Ancient fire ceremony in Indian village to tackle global recession

Other News Materials 23 November 2008 13:58 (UTC +04:00)

A two-year long yagna, an ancient Hindu fire ritual, is being held in a village in India's western Gujarat state to save the world from the economic downturn, news reports said Sunday, dpa reported.

The yagna, which involves groups of priests reciting ancient religious verses and pouring oblations in a ceremonial fire, is being held at Ramsana village in Mehsana district of Gujarat, PTI news agency reported.

The ritual entered its 16th day and will continue uninterrupted for two years, the organizer of the event, Dahyabhai Patel, convenor of a religious trust, was quoted as saying.

He said at least 3,000 priests from from Gujarat, Madhya Pradesh, Bihar, Rajasthan and Uttar Pradesh states would take part in the ritual which involved 109 havan kunds or ceremonial fires.

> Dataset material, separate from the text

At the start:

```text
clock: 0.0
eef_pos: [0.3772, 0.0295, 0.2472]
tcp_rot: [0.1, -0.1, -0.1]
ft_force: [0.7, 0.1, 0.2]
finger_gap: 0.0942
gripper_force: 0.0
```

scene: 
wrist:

The ritual seeks divine blessings to relieve the world of the economic crisis that seems to have no end in sight, Patel said.

"We are asking for divine solace to restore prosperity, environmental well-being and overall world peace and happiness."

Patel estimated the two-year event would cost 1.5 billion rupees (about 30 million dollars).

People from surrounding villages were pouring in to witness the ceremonies, Patel added. He said the event was being funded by various religious groups, trusts and villagers.